That brings me to the last of my three passions, writing. All my writing is in English, so all I have to say here applies to that language.
English is by far the richest language I have ever studied with more words, in its present form, than any other language. That means that the writer has many synonyms to choose from in expressing his thoughts. The wide choice allows shades of meaning to an almost infinite degree.
We English speakers are fortunate to have two superb dictionaries at our disposal, the Merriam-Webster Unabridged and the Oxford English Dictionary. The latter, in printed form, is twenty volumes. I have both on my computer and consult them regularly.
For common understanding, the writer needs to conform to rules of grammar and syntax. Our grammar allows us a precision in expression to say exactly what we mean. Violation of the rules confuses the reader and renders the meaning murky.

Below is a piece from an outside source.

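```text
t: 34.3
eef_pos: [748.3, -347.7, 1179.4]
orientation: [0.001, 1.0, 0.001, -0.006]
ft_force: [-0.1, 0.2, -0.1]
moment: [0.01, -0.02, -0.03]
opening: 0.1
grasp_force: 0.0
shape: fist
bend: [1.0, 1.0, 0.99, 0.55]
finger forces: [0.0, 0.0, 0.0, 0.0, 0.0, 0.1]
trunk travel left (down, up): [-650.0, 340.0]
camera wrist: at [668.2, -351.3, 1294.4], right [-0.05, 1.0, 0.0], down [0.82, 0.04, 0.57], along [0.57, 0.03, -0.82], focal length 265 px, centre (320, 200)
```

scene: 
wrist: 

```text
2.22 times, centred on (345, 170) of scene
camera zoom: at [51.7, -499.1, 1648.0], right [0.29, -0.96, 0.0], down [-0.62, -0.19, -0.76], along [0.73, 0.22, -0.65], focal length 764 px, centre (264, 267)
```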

Syntax is an invaluable tool for conveying subtle emotional distinctions. Note the slight difference in meaning between “Quietly, she left the house” and “She left the house quietly.”
Beyond grammar and syntax, I work in two different writing styles, journalistic and literary. The journalistic style is used for most nonfiction. The source for accepted writing conventions in this style is The AP Stylebook. It is this style that dominates writing in newspapers and periodicals.
The literary style is for any literary writing, including fiction. Its two guidebooks are The Chicago Manual of Style and William Strunk’s Elements of Style. I use the literary style for this blog. If I followed the journalistic rules here, the names of the books just listed would not have been in italics. The AP Stylebook specifies, “AP does not italicize words in news stories.” I suspect that the no-italics rule results from the fact that so many newspapers can’t print italics.
Differences between the two styles are subtle. My preference for the literary is that it is more varied and specific and allows more clear expression.